_DOCUMENT TEXT:_

Wenn an der Stelle des abgerissenen Gebäudes ein neues Gebäude bzw. sonstiges Wirtschaftsgut erstellt wird, so ist die Beseitigung des alten Gebäudes die Voraussetzung für die Errichtung des neuen Gebäudes. Damit ist nach Auffassung des Großen BFH-Senats ein enger wirtschaftlicher Zusammenhang zwischen dem Abbruch des Gebäudes und der Herstellung des neuen Gebäudes gegeben, der es rechtfertigt, die Abbruchkosten des alten Wirtschaftsgutes auf die Herstellungskosten des neuen Wirtschaftsgutes anzusehen. Im Falle des alleinigen Zwecks des Abbruchs für die Herstellung eines neuen Wirtschaftgutes, ist der Abbruch als Beginn der Herstellung zu sehen. Da im vorliegenden Fall der Kläger das Gebäude mit Abbruchabsicht erworben hat, ohne an dieser Stelle ein neues Gebäude zu errichten, stellen die Abbruchaufwendungen Anschaffungskosten des Grund und Bodens dar. Das gilt selbst, wenn das abgebrochene Gebäude objektiv noch einen Wert hatte oder der Steuerpflichtige für den Erwerb des Gebäudes einen Kaufpreisanteil aufwenden musste.

_DATA FOR THIS TASK:_
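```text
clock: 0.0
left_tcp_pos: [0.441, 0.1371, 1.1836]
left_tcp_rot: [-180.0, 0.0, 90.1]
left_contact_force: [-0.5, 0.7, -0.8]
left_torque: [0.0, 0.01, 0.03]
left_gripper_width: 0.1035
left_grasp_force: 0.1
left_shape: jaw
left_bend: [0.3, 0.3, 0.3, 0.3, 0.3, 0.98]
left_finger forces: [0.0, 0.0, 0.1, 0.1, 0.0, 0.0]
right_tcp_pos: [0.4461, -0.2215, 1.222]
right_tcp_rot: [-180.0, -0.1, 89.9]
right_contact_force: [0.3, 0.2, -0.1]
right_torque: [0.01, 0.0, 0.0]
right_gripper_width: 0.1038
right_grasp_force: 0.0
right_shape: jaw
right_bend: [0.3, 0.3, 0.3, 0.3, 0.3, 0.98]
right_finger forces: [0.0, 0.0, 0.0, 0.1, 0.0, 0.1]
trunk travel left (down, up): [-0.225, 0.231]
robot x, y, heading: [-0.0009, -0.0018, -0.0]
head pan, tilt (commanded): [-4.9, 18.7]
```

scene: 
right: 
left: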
--
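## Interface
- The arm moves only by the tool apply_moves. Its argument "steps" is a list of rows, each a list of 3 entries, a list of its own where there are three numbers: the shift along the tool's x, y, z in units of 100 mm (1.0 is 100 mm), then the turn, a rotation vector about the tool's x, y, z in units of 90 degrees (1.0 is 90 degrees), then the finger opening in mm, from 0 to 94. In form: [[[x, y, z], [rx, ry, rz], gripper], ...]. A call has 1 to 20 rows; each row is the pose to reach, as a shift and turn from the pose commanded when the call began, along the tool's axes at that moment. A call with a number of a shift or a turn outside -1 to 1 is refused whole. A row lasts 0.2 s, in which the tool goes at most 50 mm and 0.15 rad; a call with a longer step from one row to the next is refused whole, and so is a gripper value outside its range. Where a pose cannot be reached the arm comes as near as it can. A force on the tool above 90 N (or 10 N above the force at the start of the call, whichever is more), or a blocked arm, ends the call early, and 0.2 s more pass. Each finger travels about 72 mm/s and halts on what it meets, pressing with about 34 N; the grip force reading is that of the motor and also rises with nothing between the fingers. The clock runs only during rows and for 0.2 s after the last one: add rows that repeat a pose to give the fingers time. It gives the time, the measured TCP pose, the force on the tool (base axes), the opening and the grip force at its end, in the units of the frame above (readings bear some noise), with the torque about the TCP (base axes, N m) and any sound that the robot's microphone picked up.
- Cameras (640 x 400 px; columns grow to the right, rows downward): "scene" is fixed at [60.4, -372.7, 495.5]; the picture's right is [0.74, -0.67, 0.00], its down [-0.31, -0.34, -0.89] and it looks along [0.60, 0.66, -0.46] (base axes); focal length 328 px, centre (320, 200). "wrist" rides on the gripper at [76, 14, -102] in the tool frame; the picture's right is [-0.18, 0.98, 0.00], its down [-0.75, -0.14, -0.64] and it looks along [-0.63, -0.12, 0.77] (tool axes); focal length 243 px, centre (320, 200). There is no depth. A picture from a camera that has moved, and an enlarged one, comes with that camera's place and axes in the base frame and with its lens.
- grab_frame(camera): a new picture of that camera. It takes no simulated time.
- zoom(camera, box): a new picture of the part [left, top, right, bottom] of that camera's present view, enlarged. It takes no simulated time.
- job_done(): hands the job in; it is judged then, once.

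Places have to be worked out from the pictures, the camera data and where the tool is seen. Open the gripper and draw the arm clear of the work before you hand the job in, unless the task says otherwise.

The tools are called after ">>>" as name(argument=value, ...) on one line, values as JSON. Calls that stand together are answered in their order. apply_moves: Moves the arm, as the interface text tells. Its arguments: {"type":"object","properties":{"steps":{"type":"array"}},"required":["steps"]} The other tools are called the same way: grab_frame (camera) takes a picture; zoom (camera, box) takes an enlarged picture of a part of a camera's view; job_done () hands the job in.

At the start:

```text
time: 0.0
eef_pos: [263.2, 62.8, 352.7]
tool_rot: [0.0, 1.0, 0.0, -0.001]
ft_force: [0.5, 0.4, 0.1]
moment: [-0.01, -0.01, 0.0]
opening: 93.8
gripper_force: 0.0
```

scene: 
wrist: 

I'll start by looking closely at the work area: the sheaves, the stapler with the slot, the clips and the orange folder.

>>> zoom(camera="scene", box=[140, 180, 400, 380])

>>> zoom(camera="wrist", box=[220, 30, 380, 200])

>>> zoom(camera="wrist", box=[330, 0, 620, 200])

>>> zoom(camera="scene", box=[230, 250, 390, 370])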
* * *
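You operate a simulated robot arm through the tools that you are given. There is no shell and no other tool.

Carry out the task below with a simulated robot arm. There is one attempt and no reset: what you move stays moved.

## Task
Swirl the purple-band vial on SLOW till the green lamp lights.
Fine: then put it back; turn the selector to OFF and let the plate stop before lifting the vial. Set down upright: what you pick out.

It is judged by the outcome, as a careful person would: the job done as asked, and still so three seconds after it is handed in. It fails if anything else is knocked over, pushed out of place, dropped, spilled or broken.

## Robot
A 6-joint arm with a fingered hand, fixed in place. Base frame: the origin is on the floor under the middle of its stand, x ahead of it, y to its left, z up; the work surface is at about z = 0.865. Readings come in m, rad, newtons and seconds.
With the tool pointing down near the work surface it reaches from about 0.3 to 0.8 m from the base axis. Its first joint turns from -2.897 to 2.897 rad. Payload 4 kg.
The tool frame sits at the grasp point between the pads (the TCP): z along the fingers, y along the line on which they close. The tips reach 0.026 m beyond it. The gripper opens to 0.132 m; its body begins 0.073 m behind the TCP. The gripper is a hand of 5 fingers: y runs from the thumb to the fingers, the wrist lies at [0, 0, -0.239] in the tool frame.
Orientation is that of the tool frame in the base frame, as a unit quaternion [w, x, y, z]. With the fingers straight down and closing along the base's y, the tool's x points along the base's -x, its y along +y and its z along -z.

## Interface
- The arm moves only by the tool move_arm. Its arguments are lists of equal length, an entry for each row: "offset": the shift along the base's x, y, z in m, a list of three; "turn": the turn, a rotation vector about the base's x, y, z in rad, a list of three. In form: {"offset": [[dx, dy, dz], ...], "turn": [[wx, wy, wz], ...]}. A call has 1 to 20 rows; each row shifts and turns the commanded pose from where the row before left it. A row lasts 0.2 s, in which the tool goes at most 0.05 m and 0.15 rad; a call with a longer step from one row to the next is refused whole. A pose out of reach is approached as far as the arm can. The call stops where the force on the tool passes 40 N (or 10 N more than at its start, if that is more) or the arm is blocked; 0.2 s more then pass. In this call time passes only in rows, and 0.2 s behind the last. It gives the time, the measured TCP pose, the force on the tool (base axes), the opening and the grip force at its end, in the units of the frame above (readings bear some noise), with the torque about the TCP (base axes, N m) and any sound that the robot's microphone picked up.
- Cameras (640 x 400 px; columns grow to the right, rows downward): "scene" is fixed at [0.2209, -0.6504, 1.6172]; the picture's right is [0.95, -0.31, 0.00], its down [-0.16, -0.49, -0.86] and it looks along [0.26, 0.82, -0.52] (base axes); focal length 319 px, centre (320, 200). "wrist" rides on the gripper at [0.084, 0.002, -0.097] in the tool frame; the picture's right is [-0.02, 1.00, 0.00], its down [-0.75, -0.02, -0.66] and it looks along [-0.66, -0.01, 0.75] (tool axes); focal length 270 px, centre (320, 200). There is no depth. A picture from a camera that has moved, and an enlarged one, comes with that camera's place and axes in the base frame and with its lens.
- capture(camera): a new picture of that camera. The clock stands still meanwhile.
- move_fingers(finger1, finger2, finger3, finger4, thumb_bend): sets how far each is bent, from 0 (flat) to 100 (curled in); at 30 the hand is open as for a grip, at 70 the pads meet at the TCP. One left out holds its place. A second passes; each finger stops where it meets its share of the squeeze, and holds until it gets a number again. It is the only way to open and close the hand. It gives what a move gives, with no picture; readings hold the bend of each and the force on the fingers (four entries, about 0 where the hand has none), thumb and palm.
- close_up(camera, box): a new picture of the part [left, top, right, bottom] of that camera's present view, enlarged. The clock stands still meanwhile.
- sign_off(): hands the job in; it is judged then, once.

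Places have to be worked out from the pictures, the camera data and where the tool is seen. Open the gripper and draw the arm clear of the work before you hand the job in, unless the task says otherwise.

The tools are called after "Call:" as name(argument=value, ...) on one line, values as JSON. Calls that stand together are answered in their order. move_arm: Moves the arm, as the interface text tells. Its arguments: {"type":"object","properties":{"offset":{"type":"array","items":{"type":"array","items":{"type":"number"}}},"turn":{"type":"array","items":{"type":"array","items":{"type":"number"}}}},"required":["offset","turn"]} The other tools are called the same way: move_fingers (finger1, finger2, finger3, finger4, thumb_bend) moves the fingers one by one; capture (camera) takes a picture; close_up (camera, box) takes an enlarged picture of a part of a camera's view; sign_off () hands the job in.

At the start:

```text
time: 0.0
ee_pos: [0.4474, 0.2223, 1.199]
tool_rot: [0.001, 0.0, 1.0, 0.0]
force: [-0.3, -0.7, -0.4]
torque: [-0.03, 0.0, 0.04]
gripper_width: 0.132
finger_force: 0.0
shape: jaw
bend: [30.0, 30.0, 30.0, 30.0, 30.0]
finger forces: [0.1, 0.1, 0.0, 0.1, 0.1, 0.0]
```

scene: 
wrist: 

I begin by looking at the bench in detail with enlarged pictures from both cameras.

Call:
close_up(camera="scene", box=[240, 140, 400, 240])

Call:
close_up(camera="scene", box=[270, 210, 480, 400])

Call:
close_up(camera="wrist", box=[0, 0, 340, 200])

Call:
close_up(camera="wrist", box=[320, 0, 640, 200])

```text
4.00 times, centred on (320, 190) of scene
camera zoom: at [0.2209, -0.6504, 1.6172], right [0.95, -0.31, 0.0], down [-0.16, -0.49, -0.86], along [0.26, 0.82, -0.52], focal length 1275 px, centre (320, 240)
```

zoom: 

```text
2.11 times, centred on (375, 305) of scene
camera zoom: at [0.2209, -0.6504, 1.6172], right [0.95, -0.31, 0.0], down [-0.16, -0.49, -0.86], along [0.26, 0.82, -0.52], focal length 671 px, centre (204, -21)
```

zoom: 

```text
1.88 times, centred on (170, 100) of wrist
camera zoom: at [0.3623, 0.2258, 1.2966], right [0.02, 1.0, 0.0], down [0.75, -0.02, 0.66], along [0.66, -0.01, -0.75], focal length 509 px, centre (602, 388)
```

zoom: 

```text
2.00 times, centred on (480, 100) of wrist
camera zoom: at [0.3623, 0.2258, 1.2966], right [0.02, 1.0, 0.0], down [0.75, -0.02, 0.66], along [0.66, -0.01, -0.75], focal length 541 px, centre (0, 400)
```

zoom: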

_WHAT YOU NEED TO DO:_
**A)** Repeat the span of lines that opens with the line holding "Carry out the" and closes with the line holding "Swirl the purple-band", exactly as it stands.
**B)** Take up the document text again after its last words.

_RESULTS FOR THE EXERCISE:_
**A)**
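Carry out the task below with a simulated robot arm. There is one attempt and no reset: what you move stays moved.

## Task
Swirl the purple-band vial on SLOW till the green lamp lights.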

**B)**
 
Entscheidend für die Aberkennung der Werbungskosten im Rahmen der Einkunftsart Vermietung und Verpachtung und die Anerkennung als (nachträgliche) Anschaffungsosten des Grund und Bodens ist die Tatsache, dass es letztlich nicht zu einem Neubau gekommen ist, in dessen Herstellungskosten der Gebäuderestwert hätte einfließen können. In seinem Beschluss vom 12. Juni 1987 äußert sich der Große Senat des BFH nicht dazu, wie der Fall zu beurteilen ist, wenn im Zeitpunkt des Erwerbs und des Abbruchs zwar ein Neubau geplant war, diese Absicht aber später aufgegeben wurde.
 
Das Finanzgericht versteht die oben genannte Entscheidung in dem Sinne, dass die Zuordnung von Gebäuderestwert und Abbruchkosten entscheidend von der Art der späteren Grundstücksnutzung durch den Erwerber abhängt. Da der Erwerber das Gebäude mit Abbruchabsicht erworben hat und nach Abriss kein neues Gebäude an der Stelle errichtet hat, habe das alleinige Ziel des Erwerbs des Grundstücks in dem Erwerb des Grund und Bodens bestanden. Der Erwerber habe wirtschaftlich auch einen Kaufpreisanteil für das Gebäude zum Zwecke des Erwerbs des Grund und Bodens aufgewendet. Durch den Abbruch wird der Boden in einen anderen - baureifen - Zustand versetzt, jedoch kein Beitrag für die Herstellung des Gebäudes geleistet.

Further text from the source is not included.